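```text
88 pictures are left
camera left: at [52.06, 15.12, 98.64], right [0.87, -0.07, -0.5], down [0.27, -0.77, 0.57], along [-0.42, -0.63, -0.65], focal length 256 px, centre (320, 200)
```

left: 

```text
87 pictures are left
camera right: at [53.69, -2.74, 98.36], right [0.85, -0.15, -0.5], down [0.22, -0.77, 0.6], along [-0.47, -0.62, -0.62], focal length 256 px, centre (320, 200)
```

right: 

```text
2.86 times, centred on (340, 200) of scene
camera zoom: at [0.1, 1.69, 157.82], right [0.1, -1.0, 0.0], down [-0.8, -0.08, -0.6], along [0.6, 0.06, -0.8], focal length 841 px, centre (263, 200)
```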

········

[WORK TO BE COMPLETED] Repeat the listing above without any change. Return a JSON list in which every string is one line; blank lines are skipped.

[ANSWER FOR THE TASK]
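[
  "```text",
  "88 pictures are left",
  "camera left: at [52.06, 15.12, 98.64], right [0.87, -0.07, -0.5], down [0.27, -0.77, 0.57], along [-0.42, -0.63, -0.65], focal length 256 px, centre (320, 200)",
  "```",
  "left: ",
  "```text",
  "87 pictures are left",
  "camera right: at [53.69, -2.74, 98.36], right [0.85, -0.15, -0.5], down [0.22, -0.77, 0.6], along [-0.47, -0.62, -0.62], focal length 256 px, centre (320, 200)",
  "```",
  "right: ",
  "```text",
  "2.86 times, centred on (340, 200) of scene",
  "camera zoom: at [0.1, 1.69, 157.82], right [0.1, -1.0, 0.0], down [-0.8, -0.08, -0.6], along [0.6, 0.06, -0.8], focal length 841 px, centre (263, 200)",
  "```"
]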